***** DATA SHOWN *****
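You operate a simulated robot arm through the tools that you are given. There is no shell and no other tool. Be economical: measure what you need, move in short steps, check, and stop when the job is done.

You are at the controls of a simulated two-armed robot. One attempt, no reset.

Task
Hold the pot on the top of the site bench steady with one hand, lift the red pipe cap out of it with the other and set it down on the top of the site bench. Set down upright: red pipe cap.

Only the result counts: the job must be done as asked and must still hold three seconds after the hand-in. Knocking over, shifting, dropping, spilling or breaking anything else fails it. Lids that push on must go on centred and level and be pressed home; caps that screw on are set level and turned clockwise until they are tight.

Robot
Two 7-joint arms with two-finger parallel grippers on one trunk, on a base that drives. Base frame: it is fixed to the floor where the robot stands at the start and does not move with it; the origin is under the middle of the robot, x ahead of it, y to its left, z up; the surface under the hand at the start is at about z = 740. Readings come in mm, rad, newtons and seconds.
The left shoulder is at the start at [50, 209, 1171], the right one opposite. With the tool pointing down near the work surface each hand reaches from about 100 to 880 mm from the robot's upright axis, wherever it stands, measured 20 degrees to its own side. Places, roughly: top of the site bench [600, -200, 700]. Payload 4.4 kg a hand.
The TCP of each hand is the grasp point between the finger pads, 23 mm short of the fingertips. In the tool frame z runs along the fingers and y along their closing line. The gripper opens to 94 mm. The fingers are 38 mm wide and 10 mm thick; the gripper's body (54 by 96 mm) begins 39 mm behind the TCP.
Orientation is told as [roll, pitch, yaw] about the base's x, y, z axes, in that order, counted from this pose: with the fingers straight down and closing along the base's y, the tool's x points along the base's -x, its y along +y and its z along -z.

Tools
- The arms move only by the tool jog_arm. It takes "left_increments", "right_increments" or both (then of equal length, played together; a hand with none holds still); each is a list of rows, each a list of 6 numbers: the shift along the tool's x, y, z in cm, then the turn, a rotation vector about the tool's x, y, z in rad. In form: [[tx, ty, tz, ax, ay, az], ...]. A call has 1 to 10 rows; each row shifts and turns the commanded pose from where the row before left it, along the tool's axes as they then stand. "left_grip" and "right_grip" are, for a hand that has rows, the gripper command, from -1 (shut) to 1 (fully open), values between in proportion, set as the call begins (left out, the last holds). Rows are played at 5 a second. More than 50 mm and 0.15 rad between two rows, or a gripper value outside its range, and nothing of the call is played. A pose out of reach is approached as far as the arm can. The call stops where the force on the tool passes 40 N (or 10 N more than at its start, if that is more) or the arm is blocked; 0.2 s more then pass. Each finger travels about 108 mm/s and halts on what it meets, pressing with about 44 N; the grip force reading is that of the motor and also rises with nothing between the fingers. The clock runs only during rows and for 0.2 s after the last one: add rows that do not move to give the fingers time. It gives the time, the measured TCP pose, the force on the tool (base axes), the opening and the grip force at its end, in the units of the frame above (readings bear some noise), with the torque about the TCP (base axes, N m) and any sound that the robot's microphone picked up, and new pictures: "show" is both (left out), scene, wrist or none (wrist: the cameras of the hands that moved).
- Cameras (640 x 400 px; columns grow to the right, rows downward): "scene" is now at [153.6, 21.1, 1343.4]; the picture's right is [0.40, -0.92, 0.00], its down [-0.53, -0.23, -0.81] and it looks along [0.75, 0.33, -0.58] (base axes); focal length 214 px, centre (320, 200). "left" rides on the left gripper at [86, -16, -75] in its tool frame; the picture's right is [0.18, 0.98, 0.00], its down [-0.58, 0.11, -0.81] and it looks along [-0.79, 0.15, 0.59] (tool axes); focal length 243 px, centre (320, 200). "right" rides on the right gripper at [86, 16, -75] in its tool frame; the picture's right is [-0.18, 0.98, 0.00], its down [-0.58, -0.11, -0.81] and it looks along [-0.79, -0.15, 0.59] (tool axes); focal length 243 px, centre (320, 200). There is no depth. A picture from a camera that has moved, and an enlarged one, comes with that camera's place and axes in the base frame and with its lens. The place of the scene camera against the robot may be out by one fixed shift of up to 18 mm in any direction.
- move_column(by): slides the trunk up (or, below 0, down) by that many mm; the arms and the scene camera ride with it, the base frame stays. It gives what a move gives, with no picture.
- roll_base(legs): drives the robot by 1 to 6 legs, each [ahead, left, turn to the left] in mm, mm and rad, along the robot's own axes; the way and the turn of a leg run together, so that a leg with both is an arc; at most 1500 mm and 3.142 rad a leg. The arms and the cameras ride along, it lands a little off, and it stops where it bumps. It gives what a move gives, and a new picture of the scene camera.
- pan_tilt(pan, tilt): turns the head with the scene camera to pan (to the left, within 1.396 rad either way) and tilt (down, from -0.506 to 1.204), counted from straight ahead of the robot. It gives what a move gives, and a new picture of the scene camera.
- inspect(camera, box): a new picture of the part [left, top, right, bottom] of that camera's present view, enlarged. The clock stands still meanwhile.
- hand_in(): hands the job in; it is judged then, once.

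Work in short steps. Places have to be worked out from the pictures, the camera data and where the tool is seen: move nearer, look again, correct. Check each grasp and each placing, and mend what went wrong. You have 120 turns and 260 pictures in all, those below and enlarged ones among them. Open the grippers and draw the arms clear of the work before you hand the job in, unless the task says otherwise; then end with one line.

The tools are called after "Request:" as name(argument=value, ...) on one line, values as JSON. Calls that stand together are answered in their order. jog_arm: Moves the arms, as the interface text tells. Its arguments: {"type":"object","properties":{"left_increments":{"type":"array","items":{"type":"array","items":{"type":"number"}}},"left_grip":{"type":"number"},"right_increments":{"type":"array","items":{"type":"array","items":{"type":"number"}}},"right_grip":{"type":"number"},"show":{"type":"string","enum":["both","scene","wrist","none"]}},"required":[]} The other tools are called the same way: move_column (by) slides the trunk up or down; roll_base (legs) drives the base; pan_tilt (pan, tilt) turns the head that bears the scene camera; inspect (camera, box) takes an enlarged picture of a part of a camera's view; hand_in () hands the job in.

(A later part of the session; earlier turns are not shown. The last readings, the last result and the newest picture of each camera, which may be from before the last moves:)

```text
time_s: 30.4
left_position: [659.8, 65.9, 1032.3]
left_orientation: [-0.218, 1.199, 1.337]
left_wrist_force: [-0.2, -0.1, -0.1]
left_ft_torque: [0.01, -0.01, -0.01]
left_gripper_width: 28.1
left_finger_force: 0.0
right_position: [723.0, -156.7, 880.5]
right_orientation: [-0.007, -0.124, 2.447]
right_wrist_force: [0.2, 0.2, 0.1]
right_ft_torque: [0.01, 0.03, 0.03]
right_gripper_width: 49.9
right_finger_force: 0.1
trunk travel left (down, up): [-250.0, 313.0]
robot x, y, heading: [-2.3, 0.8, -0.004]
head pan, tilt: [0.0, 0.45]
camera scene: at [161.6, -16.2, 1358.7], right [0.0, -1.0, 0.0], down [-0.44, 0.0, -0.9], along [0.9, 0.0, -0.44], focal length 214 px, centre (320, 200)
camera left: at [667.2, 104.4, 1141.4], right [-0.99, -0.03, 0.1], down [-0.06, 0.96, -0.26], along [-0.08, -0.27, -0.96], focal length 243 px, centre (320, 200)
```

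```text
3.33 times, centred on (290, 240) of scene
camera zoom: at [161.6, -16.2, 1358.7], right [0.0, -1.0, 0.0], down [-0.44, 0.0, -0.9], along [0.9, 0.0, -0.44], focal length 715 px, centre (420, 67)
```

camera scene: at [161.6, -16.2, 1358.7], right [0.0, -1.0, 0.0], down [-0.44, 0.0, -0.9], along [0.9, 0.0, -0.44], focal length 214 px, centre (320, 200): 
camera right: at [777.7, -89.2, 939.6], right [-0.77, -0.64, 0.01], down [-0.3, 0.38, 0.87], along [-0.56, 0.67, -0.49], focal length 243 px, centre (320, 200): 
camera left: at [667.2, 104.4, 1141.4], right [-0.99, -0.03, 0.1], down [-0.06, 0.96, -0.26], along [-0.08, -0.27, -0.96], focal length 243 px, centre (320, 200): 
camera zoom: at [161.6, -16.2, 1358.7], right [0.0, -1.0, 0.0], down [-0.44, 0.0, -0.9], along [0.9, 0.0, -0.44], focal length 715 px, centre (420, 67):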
*****
***** DATA SHOWN *****
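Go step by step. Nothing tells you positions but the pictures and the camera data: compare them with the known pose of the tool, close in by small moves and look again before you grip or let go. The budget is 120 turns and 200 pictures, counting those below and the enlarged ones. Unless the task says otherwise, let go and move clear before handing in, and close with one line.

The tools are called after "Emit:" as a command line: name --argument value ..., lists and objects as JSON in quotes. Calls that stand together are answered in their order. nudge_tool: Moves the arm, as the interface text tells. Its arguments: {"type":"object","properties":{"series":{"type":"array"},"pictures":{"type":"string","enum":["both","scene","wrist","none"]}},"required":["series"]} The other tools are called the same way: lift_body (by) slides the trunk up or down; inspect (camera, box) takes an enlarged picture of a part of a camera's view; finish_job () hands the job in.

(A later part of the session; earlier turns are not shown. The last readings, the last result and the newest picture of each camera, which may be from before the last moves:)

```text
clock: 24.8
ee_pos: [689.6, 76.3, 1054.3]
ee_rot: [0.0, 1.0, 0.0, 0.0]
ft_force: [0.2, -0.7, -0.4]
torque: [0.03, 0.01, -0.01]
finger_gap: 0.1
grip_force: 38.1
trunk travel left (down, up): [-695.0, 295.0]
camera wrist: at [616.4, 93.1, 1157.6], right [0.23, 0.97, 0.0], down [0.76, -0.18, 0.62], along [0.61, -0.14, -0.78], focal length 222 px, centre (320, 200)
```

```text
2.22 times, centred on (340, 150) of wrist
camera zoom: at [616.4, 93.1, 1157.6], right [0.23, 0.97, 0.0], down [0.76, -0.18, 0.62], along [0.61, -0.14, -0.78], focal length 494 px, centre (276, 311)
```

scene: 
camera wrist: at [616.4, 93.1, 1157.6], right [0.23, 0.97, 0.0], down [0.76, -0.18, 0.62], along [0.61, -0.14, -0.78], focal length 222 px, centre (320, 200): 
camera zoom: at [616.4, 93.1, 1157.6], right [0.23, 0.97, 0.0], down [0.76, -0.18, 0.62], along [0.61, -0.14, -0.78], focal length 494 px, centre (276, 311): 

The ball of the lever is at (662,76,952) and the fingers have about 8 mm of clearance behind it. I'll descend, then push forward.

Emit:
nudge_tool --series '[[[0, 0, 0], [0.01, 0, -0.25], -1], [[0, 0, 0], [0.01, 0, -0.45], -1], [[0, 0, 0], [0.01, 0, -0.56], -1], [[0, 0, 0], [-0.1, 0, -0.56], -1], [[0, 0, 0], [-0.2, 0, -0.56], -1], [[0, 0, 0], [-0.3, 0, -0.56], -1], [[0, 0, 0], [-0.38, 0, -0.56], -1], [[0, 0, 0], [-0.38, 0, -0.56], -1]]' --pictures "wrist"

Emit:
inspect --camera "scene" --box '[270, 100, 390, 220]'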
*****
--- THE EXERCISE ---
Transcribe word for word the lines from the one holding "You operate a" through the one holding "The left shoulder". Include both, and add nothing. The answer is a numbered list with one line in each place and no blank lines.

--- SOLUTION ---
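1. You operate a simulated robot arm through the tools that you are given. There is no shell and no other tool. Be economical: measure what you need, move in short steps, check, and stop when the job is done.
2. You are at the controls of a simulated two-armed robot. One attempt, no reset.
3. Task
4. Hold the pot on the top of the site bench steady with one hand, lift the red pipe cap out of it with the other and set it down on the top of the site bench. Set down upright: red pipe cap.
5. Only the result counts: the job must be done as asked and must still hold three seconds after the hand-in. Knocking over, shifting, dropping, spilling or breaking anything else fails it. Lids that push on must go on centred and level and be pressed home; caps that screw on are set level and turned clockwise until they are tight.
6. Robot
7. Two 7-joint arms with two-finger parallel grippers on one trunk, on a base that drives. Base frame: it is fixed to the floor where the robot stands at the start and does not move with it; the origin is under the middle of the robot, x ahead of it, y to its left, z up; the surface under the hand at the start is at about z = 740. Readings come in mm, rad, newtons and seconds.
8. The left shoulder is at the start at [50, 209, 1171], the right one opposite. With the tool pointing down near the work surface each hand reaches from about 100 to 880 mm from the robot's upright axis, wherever it stands, measured 20 degrees to its own side. Places, roughly: top of the site bench [600, -200, 700]. Payload 4.4 kg a hand.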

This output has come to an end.